**DIRECTION:** Leaving the pictures aside, transcribe every line below exactly. Format the lines as a JSON array of strings and drop empty lines.

**DATA SHOWN:**
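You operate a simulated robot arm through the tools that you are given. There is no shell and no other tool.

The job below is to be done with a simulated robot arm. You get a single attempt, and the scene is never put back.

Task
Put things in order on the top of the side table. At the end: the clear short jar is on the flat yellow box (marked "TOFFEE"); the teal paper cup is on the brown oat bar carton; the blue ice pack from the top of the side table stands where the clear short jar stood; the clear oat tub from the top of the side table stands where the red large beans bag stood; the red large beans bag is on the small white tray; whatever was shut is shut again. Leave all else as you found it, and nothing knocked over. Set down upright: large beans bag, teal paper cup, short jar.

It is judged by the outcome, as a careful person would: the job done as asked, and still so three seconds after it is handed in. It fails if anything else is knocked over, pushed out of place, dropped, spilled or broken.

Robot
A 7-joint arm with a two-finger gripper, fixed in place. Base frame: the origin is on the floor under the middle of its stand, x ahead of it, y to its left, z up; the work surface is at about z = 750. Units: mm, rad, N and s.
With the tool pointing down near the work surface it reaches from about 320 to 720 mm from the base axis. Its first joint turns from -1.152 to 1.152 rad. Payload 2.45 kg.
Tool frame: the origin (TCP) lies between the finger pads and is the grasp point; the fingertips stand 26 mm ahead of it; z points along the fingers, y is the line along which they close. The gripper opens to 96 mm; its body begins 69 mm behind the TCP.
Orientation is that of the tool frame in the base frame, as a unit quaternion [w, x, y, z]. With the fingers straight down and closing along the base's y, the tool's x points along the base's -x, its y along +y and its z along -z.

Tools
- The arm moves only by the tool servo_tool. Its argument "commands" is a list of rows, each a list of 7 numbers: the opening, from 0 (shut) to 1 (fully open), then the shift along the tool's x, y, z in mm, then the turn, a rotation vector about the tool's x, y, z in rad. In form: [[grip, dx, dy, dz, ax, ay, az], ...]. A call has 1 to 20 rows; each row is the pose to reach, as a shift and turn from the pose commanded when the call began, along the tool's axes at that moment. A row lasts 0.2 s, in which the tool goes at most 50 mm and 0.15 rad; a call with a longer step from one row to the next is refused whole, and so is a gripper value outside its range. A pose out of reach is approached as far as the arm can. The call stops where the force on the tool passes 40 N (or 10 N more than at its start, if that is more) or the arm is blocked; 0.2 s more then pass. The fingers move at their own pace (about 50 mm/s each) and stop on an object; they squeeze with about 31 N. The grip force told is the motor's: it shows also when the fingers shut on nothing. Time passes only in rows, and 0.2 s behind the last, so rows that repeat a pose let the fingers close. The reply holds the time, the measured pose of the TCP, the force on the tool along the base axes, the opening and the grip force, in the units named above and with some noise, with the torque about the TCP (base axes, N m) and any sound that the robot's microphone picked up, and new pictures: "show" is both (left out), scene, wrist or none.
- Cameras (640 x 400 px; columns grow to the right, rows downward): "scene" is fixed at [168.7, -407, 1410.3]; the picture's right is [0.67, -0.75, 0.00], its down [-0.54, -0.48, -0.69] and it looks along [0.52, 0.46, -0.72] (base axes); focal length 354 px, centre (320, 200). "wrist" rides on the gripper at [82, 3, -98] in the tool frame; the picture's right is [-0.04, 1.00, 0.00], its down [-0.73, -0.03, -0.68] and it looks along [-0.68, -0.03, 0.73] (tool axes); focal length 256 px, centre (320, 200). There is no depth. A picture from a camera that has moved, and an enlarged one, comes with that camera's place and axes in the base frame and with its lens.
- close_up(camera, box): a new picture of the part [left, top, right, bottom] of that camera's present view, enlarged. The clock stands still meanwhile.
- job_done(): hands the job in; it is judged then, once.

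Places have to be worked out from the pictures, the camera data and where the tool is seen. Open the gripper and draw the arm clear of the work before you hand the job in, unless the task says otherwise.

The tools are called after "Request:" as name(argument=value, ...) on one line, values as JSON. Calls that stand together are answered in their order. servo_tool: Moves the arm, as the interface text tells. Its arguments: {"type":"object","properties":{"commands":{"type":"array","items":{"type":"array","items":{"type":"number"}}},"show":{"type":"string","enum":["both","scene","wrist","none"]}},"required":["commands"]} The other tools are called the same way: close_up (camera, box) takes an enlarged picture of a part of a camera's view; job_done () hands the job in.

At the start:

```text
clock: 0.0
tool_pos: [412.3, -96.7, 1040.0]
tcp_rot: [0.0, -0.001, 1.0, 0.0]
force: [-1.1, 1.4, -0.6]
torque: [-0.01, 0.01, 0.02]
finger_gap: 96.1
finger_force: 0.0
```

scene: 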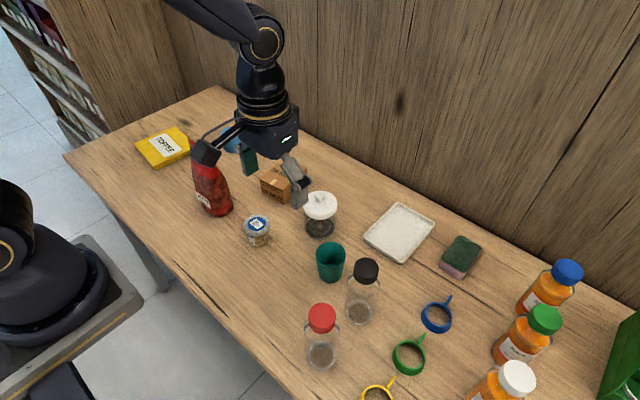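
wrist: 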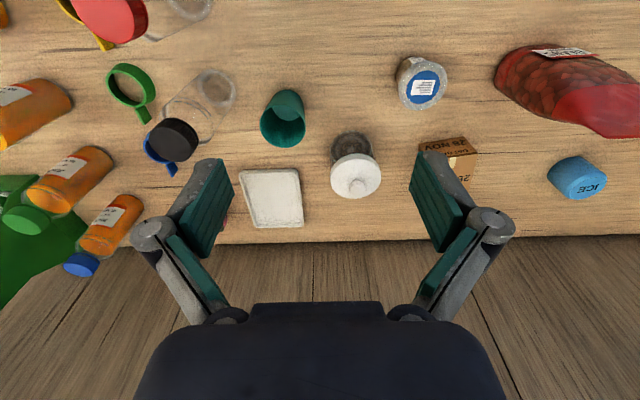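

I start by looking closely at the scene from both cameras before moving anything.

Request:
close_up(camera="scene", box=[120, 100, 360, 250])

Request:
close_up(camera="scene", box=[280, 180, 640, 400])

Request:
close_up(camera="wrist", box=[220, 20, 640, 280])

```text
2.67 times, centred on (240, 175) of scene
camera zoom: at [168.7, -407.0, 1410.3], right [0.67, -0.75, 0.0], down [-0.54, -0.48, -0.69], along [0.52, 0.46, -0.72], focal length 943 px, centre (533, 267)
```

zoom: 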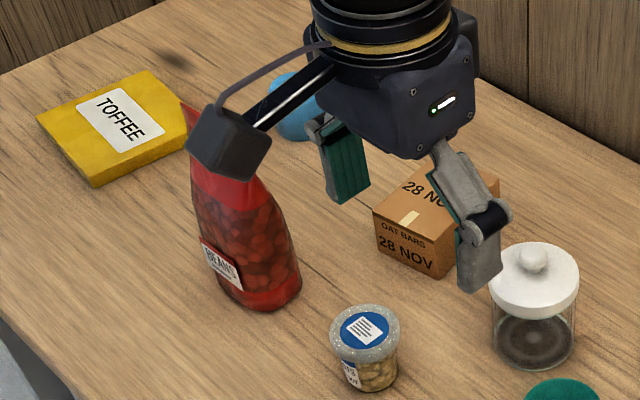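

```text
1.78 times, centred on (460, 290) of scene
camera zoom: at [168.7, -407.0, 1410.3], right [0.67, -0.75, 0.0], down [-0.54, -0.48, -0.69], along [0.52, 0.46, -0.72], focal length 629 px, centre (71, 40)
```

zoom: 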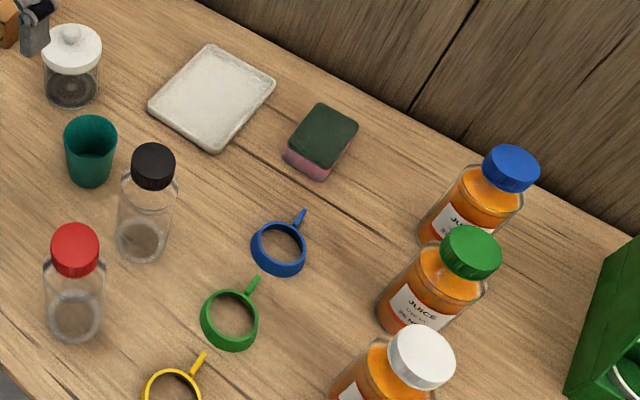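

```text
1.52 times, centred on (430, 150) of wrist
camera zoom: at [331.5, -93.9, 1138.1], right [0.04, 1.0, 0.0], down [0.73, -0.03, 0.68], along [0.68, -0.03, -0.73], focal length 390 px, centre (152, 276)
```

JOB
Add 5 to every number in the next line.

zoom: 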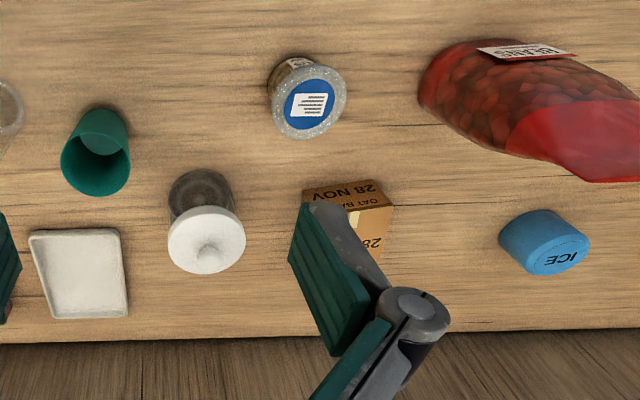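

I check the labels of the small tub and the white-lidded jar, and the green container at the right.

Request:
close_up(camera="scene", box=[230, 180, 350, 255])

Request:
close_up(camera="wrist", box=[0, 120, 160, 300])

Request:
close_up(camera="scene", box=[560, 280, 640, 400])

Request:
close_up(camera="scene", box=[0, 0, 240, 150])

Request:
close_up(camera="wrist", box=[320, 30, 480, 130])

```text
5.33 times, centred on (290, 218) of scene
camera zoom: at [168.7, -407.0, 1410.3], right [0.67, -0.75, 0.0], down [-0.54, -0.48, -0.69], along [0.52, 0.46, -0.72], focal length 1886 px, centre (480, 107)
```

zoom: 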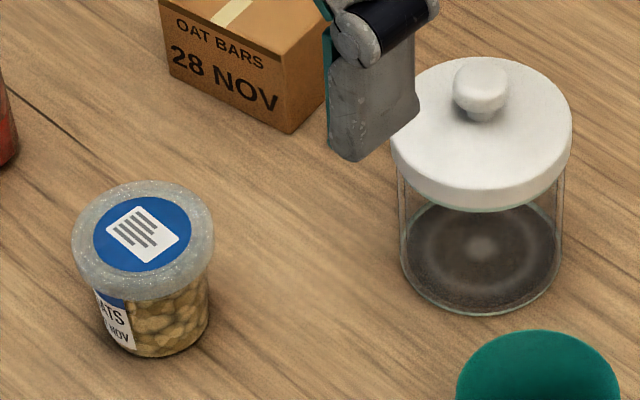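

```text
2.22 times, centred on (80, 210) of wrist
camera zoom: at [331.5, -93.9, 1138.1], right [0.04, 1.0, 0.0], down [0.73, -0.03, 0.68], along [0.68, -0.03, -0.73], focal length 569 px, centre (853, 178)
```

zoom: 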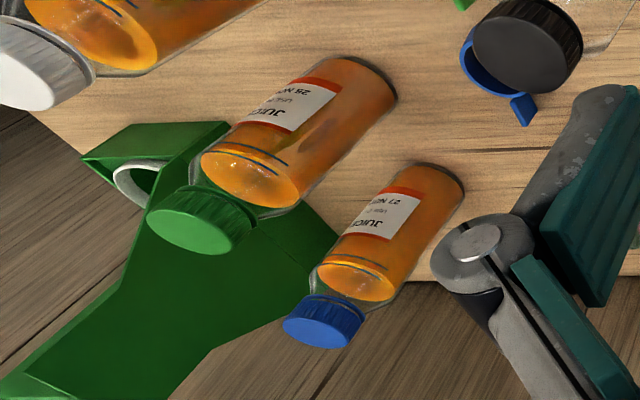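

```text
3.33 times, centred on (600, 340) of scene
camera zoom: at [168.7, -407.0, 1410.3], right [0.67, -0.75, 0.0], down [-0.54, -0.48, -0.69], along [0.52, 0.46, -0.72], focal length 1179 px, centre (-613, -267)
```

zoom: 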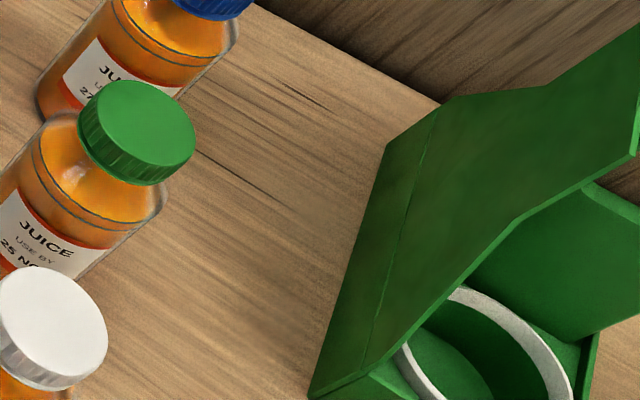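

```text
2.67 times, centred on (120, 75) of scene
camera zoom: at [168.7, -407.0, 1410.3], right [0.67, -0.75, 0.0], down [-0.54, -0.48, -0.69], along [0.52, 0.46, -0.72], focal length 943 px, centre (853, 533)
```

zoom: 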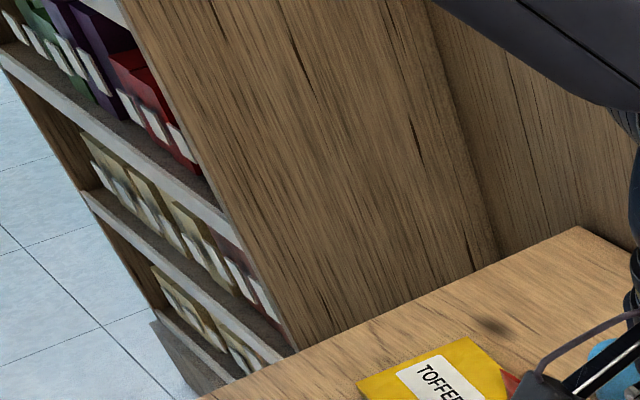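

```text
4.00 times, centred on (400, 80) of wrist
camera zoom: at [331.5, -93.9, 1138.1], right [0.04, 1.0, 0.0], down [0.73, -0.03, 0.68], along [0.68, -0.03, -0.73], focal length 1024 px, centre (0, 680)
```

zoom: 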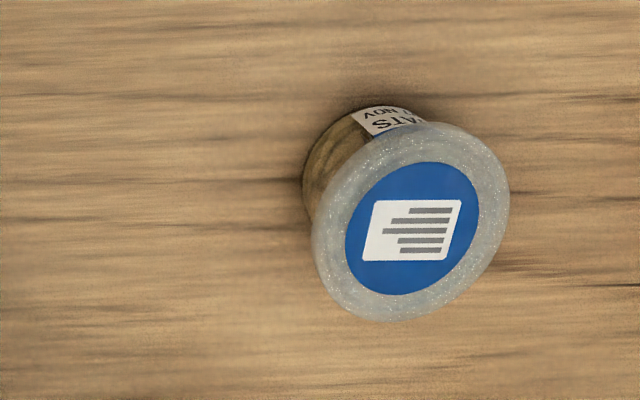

**OUTPUT FOR THIS TASK:**
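[
  "You operate a simulated robot arm through the tools that you are given. There is no shell and no other tool.",
  "The job below is to be done with a simulated robot arm. You get a single attempt, and the scene is never put back.",
  "Task",
  "Put things in order on the top of the side table. At the end: the clear short jar is on the flat yellow box (marked \"TOFFEE\"); the teal paper cup is on the brown oat bar carton; the blue ice pack from the top of the side table stands where the clear short jar stood; the clear oat tub from the top of the side table stands where the red large beans bag stood; the red large beans bag is on the small white tray; whatever was shut is shut again. Leave all else as you found it, and nothing knocked over. Set down upright: large beans bag, teal paper cup, short jar.",
  "It is judged by the outcome, as a careful person would: the job done as asked, and still so three seconds after it is handed in. It fails if anything else is knocked over, pushed out of place, dropped, spilled or broken.",
  "Robot",
  "A 7-joint arm with a two-finger gripper, fixed in place. Base frame: the origin is on the floor under the middle of its stand, x ahead of it, y to its left, z up; the work surface is at about z = 750. Units: mm, rad, N and s.",
  "With the tool pointing down near the work surface it reaches from about 320 to 720 mm from the base axis. Its first joint turns from -1.152 to 1.152 rad. Payload 2.45 kg.",
  "Tool frame: the origin (TCP) lies between the finger pads and is the grasp point; the fingertips stand 26 mm ahead of it; z points along the fingers, y is the line along which they close. The gripper opens to 96 mm; its body begins 69 mm behind the TCP.",
  "Orientation is that of the tool frame in the base frame, as a unit quaternion [w, x, y, z]. With the fingers straight down and closing along the base's y, the tool's x points along the base's -x, its y along +y and its z along -z.",
  "Tools",
  "- The arm moves only by the tool servo_tool. Its argument \"commands\" is a list of rows, each a list of 7 numbers: the opening, from 0 (shut) to 1 (fully open), then the shift along the tool's x, y, z in mm, then the turn, a rotation vector about the tool's x, y, z in rad. In form: [[grip, dx, dy, dz, ax, ay, az], ...]. A call has 1 to 20 rows; each row is the pose to reach, as a shift and turn from the pose commanded when the call began, along the tool's axes at that moment. A row lasts 0.2 s, in which the tool goes at most 50 mm and 0.15 rad; a call with a longer step from one row to the next is refused whole, and so is a gripper value outside its range. A pose out of reach is approached as far as the arm can. The call stops where the force on the tool passes 40 N (or 10 N more than at its start, if that is more) or the arm is blocked; 0.2 s more then pass. The fingers move at their own pace (about 50 mm/s each) and stop on an object; they squeeze with about 31 N. The grip force told is the motor's: it shows also when the fingers shut on nothing. Time passes only in rows, and 0.2 s behind the last, so rows that repeat a pose let the fingers close. The reply holds the time, the measured pose of the TCP, the force on the tool along the base axes, the opening and the grip force, in the units named above and with some noise, with the torque about the TCP (base axes, N m) and any sound that the robot's microphone picked up, and new pictures: \"show\" is both (left out), scene, wrist or none.",
  "- Cameras (640 x 400 px; columns grow to the right, rows downward): \"scene\" is fixed at [168.7, -407, 1410.3]; the picture's right is [0.67, -0.75, 0.00], its down [-0.54, -0.48, -0.69] and it looks along [0.52, 0.46, -0.72] (base axes); focal length 354 px, centre (320, 200). \"wrist\" rides on the gripper at [82, 3, -98] in the tool frame; the picture's right is [-0.04, 1.00, 0.00], its down [-0.73, -0.03, -0.68] and it looks along [-0.68, -0.03, 0.73] (tool axes); focal length 256 px, centre (320, 200). There is no depth. A picture from a camera that has moved, and an enlarged one, comes with that camera's place and axes in the base frame and with its lens.",
  "- close_up(camera, box): a new picture of the part [left, top, right, bottom] of that camera's present view, enlarged. The clock stands still meanwhile.",
  "- job_done(): hands the job in; it is judged then, once.",
  "Places have to be worked out from the pictures, the camera data and where the tool is seen. Open the gripper and draw the arm clear of the work before you hand the job in, unless the task says otherwise.",
  "The tools are called after \"Request:\" as name(argument=value, ...) on one line, values as JSON. Calls that stand together are answered in their order. servo_tool: Moves the arm, as the interface text tells. Its arguments: {\"type\":\"object\",\"properties\":{\"commands\":{\"type\":\"array\",\"items\":{\"type\":\"array\",\"items\":{\"type\":\"number\"}}},\"show\":{\"type\":\"string\",\"enum\":[\"both\",\"scene\",\"wrist\",\"none\"]}},\"required\":[\"commands\"]} The other tools are called the same way: close_up (camera, box) takes an enlarged picture of a part of a camera's view; job_done () hands the job in.",
  "At the start:",
  "```text",
  "clock: 0.0",
  "tool_pos: [412.3, -96.7, 1040.0]",
  "tcp_rot: [0.0, -0.001, 1.0, 0.0]",
  "force: [-1.1, 1.4, -0.6]",
  "torque: [-0.01, 0.01, 0.02]",
  "finger_gap: 96.1",
  "finger_force: 0.0",
  "```",
  "scene: ",
  "wrist: ",
  "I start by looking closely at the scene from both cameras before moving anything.",
  "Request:",
  "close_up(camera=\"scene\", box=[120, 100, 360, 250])",
  "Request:",
  "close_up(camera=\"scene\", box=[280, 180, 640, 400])",
  "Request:",
  "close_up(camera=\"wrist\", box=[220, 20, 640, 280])",
  "```text",
  "2.67 times, centred on (240, 175) of scene",
  "camera zoom: at [168.7, -407.0, 1410.3], right [0.67, -0.75, 0.0], down [-0.54, -0.48, -0.69], along [0.52, 0.46, -0.72], focal length 943 px, centre (533, 267)",
  "```",
  "zoom: ",
  "```text",
  "1.78 times, centred on (460, 290) of scene",
  "camera zoom: at [168.7, -407.0, 1410.3], right [0.67, -0.75, 0.0], down [-0.54, -0.48, -0.69], along [0.52, 0.46, -0.72], focal length 629 px, centre (71, 40)",
  "```",
  "zoom: ",
  "```text",
  "1.52 times, centred on (430, 150) of wrist",
  "camera zoom: at [331.5, -93.9, 1138.1], right [0.04, 1.0, 0.0], down [0.73, -0.03, 0.68], along [0.68, -0.03, -0.73], focal length 390 px, centre (152, 276)",
  "```",
  "JOB",
  "Add 5 to every number in the next line.",
  "zoom: ",
  "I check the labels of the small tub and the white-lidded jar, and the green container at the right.",
  "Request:",
  "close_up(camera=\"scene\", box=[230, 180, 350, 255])",
  "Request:",
  "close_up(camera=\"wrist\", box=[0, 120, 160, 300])",
  "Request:",
  "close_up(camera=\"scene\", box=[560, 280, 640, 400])",
  "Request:",
  "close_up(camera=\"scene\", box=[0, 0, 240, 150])",
  "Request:",
  "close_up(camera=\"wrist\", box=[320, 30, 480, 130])",
  "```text",
  "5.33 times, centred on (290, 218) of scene",
  "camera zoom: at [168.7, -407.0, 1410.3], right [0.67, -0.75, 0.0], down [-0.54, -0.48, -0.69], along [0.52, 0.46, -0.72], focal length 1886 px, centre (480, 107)",
  "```",
  "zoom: ",
  "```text",
  "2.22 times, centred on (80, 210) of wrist",
  "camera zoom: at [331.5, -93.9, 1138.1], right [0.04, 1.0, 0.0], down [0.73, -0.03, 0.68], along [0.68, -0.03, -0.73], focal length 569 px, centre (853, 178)",
  "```",
  "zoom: ",
  "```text",
  "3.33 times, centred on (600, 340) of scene",
  "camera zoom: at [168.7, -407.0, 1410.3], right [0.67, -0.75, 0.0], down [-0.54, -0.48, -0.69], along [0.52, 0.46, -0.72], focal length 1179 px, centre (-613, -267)",
  "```",
  "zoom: ",
  "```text",
  "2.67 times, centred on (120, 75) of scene",
  "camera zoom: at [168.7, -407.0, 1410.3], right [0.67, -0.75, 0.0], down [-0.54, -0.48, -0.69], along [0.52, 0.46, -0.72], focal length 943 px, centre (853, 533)",
  "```",
  "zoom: ",
  "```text",
  "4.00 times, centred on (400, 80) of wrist",
  "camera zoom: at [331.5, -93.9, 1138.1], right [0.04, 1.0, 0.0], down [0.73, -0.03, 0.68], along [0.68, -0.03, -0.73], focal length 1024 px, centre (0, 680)",
  "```",
  "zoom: "
]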